▸ **WRITTEN TASK**
Output all lines exactly.
* begin SUPPLIED MATERIAL *
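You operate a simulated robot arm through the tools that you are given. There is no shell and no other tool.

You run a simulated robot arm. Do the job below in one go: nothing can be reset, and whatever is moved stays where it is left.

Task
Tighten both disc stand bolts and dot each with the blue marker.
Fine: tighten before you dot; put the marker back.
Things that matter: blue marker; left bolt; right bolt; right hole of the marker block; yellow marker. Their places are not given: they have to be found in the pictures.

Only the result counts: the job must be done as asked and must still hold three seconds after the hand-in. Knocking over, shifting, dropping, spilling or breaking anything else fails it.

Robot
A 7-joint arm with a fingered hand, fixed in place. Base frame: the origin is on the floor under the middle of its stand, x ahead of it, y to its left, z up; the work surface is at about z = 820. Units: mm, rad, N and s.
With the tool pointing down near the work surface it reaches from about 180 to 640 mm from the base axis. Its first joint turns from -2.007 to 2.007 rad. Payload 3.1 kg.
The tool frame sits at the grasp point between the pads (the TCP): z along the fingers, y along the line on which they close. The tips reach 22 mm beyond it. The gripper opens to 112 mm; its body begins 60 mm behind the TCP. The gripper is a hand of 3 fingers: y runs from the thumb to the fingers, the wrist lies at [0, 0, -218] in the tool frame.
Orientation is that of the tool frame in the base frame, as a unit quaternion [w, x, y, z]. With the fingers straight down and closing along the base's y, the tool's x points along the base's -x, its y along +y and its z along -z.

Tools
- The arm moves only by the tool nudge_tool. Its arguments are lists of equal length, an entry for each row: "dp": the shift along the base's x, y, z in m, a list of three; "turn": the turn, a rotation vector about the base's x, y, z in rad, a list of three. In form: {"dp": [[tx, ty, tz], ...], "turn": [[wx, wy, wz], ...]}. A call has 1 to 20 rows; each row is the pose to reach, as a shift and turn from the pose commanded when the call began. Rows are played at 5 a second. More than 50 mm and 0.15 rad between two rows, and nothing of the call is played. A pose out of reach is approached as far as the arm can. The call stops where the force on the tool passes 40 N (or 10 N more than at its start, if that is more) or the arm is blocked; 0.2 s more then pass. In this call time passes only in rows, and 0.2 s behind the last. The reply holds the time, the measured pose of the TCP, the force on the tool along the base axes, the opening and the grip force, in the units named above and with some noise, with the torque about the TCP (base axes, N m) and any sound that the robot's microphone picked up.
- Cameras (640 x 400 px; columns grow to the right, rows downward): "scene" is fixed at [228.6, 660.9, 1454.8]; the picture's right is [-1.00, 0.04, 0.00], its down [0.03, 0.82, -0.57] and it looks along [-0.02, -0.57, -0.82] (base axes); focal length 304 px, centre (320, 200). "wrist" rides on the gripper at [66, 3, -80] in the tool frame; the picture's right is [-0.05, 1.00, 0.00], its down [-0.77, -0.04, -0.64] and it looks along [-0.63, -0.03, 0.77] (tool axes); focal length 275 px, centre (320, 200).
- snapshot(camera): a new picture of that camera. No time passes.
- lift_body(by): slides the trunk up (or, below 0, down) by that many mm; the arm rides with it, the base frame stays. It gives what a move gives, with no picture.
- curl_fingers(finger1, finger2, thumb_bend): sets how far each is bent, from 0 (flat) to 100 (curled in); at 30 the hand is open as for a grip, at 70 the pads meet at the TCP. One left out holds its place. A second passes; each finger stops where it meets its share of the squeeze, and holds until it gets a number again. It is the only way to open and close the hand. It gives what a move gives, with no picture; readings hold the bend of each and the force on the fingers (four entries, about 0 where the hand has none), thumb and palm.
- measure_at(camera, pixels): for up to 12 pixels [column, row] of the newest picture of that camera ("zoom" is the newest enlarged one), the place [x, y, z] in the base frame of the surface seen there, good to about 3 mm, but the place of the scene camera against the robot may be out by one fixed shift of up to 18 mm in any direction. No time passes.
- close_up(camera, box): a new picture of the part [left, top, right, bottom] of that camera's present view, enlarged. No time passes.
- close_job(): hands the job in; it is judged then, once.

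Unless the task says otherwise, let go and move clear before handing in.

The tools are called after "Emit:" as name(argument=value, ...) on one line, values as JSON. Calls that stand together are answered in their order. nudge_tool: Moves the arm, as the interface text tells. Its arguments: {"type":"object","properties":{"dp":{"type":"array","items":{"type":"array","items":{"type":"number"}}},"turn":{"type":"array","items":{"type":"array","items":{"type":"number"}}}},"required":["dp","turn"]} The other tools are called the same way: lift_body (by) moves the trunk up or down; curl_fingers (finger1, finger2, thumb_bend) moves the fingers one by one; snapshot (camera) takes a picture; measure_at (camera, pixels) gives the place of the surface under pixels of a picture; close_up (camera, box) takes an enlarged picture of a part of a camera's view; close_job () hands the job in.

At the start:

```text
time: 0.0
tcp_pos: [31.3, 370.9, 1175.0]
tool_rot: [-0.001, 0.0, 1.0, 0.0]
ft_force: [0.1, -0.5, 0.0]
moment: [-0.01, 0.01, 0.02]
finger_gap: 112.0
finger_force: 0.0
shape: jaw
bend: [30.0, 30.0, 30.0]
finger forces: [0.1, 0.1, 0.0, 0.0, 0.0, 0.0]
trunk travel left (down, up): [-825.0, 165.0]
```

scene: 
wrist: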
* end SUPPLIED MATERIAL *
▸ **EXERCISE RESULT**
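You operate a simulated robot arm through the tools that you are given. There is no shell and no other tool.

You run a simulated robot arm. Do the job below in one go: nothing can be reset, and whatever is moved stays where it is left.

Task
Tighten both disc stand bolts and dot each with the blue marker.
Fine: tighten before you dot; put the marker back.
Things that matter: blue marker; left bolt; right bolt; right hole of the marker block; yellow marker. Their places are not given: they have to be found in the pictures.

Only the result counts: the job must be done as asked and must still hold three seconds after the hand-in. Knocking over, shifting, dropping, spilling or breaking anything else fails it.

Robot
A 7-joint arm with a fingered hand, fixed in place. Base frame: the origin is on the floor under the middle of its stand, x ahead of it, y to its left, z up; the work surface is at about z = 820. Units: mm, rad, N and s.
With the tool pointing down near the work surface it reaches from about 180 to 640 mm from the base axis. Its first joint turns from -2.007 to 2.007 rad. Payload 3.1 kg.
The tool frame sits at the grasp point between the pads (the TCP): z along the fingers, y along the line on which they close. The tips reach 22 mm beyond it. The gripper opens to 112 mm; its body begins 60 mm behind the TCP. The gripper is a hand of 3 fingers: y runs from the thumb to the fingers, the wrist lies at [0, 0, -218] in the tool frame.
Orientation is that of the tool frame in the base frame, as a unit quaternion [w, x, y, z]. With the fingers straight down and closing along the base's y, the tool's x points along the base's -x, its y along +y and its z along -z.

Tools
- The arm moves only by the tool nudge_tool. Its arguments are lists of equal length, an entry for each row: "dp": the shift along the base's x, y, z in m, a list of three; "turn": the turn, a rotation vector about the base's x, y, z in rad, a list of three. In form: {"dp": [[tx, ty, tz], ...], "turn": [[wx, wy, wz], ...]}. A call has 1 to 20 rows; each row is the pose to reach, as a shift and turn from the pose commanded when the call began. Rows are played at 5 a second. More than 50 mm and 0.15 rad between two rows, and nothing of the call is played. A pose out of reach is approached as far as the arm can. The call stops where the force on the tool passes 40 N (or 10 N more than at its start, if that is more) or the arm is blocked; 0.2 s more then pass. In this call time passes only in rows, and 0.2 s behind the last. The reply holds the time, the measured pose of the TCP, the force on the tool along the base axes, the opening and the grip force, in the units named above and with some noise, with the torque about the TCP (base axes, N m) and any sound that the robot's microphone picked up.
- Cameras (640 x 400 px; columns grow to the right, rows downward): "scene" is fixed at [228.6, 660.9, 1454.8]; the picture's right is [-1.00, 0.04, 0.00], its down [0.03, 0.82, -0.57] and it looks along [-0.02, -0.57, -0.82] (base axes); focal length 304 px, centre (320, 200). "wrist" rides on the gripper at [66, 3, -80] in the tool frame; the picture's right is [-0.05, 1.00, 0.00], its down [-0.77, -0.04, -0.64] and it looks along [-0.63, -0.03, 0.77] (tool axes); focal length 275 px, centre (320, 200).
- snapshot(camera): a new picture of that camera. No time passes.
- lift_body(by): slides the trunk up (or, below 0, down) by that many mm; the arm rides with it, the base frame stays. It gives what a move gives, with no picture.
- curl_fingers(finger1, finger2, thumb_bend): sets how far each is bent, from 0 (flat) to 100 (curled in); at 30 the hand is open as for a grip, at 70 the pads meet at the TCP. One left out holds its place. A second passes; each finger stops where it meets its share of the squeeze, and holds until it gets a number again. It is the only way to open and close the hand. It gives what a move gives, with no picture; readings hold the bend of each and the force on the fingers (four entries, about 0 where the hand has none), thumb and palm.
- measure_at(camera, pixels): for up to 12 pixels [column, row] of the newest picture of that camera ("zoom" is the newest enlarged one), the place [x, y, z] in the base frame of the surface seen there, good to about 3 mm, but the place of the scene camera against the robot may be out by one fixed shift of up to 18 mm in any direction. No time passes.
- close_up(camera, box): a new picture of the part [left, top, right, bottom] of that camera's present view, enlarged. No time passes.
- close_job(): hands the job in; it is judged then, once.

Unless the task says otherwise, let go and move clear before handing in.

The tools are called after "Emit:" as name(argument=value, ...) on one line, values as JSON. Calls that stand together are answered in their order. nudge_tool: Moves the arm, as the interface text tells. Its arguments: {"type":"object","properties":{"dp":{"type":"array","items":{"type":"array","items":{"type":"number"}}},"turn":{"type":"array","items":{"type":"array","items":{"type":"number"}}}},"required":["dp","turn"]} The other tools are called the same way: lift_body (by) moves the trunk up or down; curl_fingers (finger1, finger2, thumb_bend) moves the fingers one by one; snapshot (camera) takes a picture; measure_at (camera, pixels) gives the place of the surface under pixels of a picture; close_up (camera, box) takes an enlarged picture of a part of a camera's view; close_job () hands the job in.

At the start:

```text
time: 0.0
tcp_pos: [31.3, 370.9, 1175.0]
tool_rot: [-0.001, 0.0, 1.0, 0.0]
ft_force: [0.1, -0.5, 0.0]
moment: [-0.01, 0.01, 0.02]
finger_gap: 112.0
finger_force: 0.0
shape: jaw
bend: [30.0, 30.0, 30.0]
finger forces: [0.1, 0.1, 0.0, 0.0, 0.0, 0.0]
trunk travel left (down, up): [-825.0, 165.0]
```

scene: 
wrist: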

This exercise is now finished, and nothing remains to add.